The period between 2016 and 2018, he said, was considered a dry spell for saffron — not because it did not rain or snow, but because precipitation did not take place at the preferred time.

“Saffron is an extremely delicate flower and needs a typical weather type to initiate the physiological process… A slight change in weather can either destroy the crop or make it flourish,” Andrabi said.

The senior official said the period from 27 October to 7 November is most crucial for saffron.

“Kashmir receives its maximum rainfall during this period, and even light snowfall in the first week of November… is beneficial for the crop,” Andrabi added. 

“What happened this year is that there was rainfall on 22 and 23 October, which could not have come at a better time,” he said. 

“The rains brought the temperature down. The subsequent increase in temperature from 25 October breathed life into the crop,” Andrabi said.

This fluctuation in temperatures is what the saffron crop needed. “Most of the saffron was harvested before the 7 November snowfall… We expect a bumper crop this year,” he added.

Right climate for saffron this year

Saffron, which has not been able to flourish over the years because of climate change, has not survived the weather onslaught unscathed either.

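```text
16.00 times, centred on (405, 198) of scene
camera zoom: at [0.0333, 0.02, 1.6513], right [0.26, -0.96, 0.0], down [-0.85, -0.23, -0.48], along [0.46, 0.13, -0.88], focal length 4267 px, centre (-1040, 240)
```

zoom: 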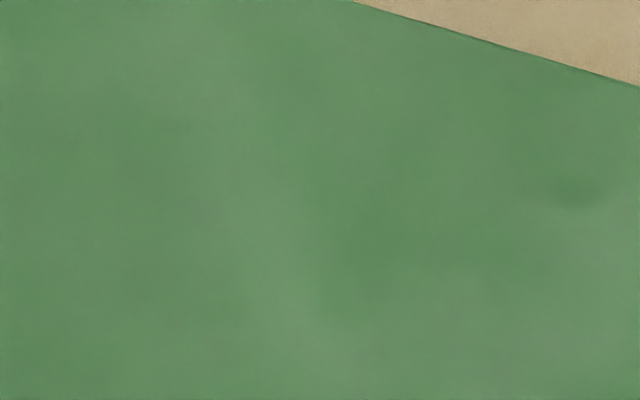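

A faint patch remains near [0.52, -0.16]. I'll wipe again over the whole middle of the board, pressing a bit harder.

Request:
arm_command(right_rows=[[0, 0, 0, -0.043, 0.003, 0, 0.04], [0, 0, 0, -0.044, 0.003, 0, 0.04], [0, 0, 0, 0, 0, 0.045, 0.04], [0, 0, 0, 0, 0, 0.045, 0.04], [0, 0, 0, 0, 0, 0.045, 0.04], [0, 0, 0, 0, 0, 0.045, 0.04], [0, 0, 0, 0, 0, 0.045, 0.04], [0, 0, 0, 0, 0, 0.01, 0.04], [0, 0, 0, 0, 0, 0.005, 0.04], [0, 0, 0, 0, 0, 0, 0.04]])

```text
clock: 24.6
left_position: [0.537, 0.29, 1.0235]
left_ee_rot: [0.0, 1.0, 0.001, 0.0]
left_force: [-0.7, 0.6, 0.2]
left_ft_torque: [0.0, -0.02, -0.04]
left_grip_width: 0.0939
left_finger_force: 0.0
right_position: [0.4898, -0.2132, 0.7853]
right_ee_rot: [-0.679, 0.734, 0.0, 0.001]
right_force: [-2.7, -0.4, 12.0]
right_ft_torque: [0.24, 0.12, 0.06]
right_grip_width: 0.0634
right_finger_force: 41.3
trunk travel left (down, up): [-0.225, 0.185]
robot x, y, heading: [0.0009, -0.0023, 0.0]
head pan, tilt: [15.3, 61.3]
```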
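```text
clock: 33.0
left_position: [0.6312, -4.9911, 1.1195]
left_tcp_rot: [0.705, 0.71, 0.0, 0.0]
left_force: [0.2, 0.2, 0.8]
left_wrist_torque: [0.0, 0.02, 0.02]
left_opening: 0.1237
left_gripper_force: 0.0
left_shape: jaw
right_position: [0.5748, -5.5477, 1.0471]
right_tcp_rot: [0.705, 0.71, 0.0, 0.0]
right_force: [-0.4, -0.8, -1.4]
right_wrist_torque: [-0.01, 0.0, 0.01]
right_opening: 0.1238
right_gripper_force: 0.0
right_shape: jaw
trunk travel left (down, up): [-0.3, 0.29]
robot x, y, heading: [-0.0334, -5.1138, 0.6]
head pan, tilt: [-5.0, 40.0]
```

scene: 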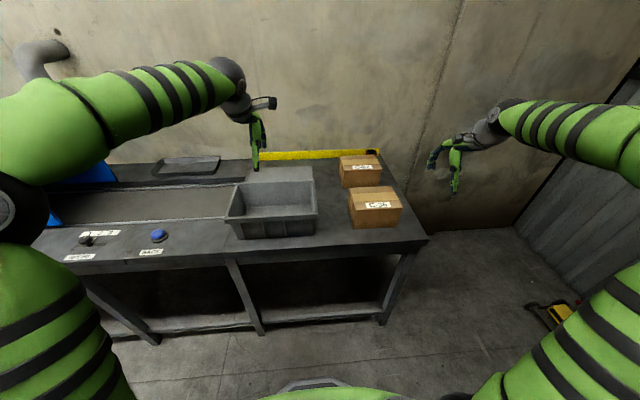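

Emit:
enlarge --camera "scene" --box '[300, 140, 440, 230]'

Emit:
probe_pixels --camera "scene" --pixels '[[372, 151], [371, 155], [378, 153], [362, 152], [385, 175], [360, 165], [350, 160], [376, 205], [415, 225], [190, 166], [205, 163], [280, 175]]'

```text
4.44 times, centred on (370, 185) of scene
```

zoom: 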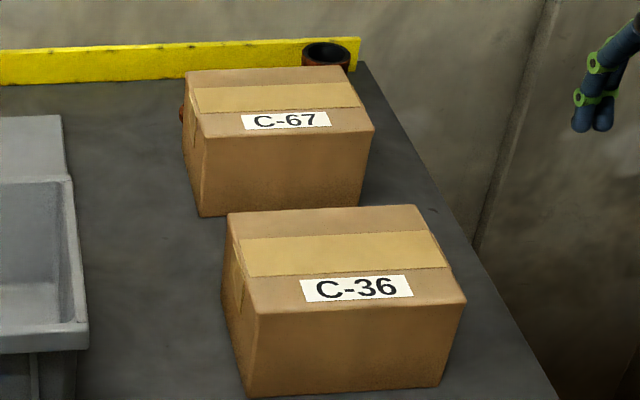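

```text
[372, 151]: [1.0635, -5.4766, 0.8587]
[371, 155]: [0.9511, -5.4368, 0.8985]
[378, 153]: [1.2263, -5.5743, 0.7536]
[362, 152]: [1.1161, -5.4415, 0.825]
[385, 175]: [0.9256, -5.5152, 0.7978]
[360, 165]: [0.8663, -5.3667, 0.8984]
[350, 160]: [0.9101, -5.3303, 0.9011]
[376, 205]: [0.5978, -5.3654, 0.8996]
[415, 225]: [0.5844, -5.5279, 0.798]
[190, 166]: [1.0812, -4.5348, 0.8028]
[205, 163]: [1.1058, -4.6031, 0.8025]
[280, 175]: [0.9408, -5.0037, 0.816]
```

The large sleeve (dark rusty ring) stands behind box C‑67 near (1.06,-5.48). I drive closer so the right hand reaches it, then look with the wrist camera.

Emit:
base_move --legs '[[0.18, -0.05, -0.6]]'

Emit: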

Saffron Growers Association president Abdul Majeed Wani said this year’s produce could have been even higher but for the 7 November snowfall. 

“The produce was extremely good. The rains took place at a time when they were needed the most, resulting in an impressive germination,” he added. 

“As a result, even the seeds that are produced annually increased massively but nearly 35-40 per cent of the produce got destroyed due to the snow,” Wani said. The government, however, claims only 5 per cent of the saffron produce was not harvested.

Officials said saffron cultivation in Kashmir has yet to achieve full potential despite the local harvest being better than that of the world’s largest saffron producer — Iran, where the flower is being cultivated over 30,000 hectares.

At its peak, saffron cultivation only accounted for 5,700 hectares of Kashmir land.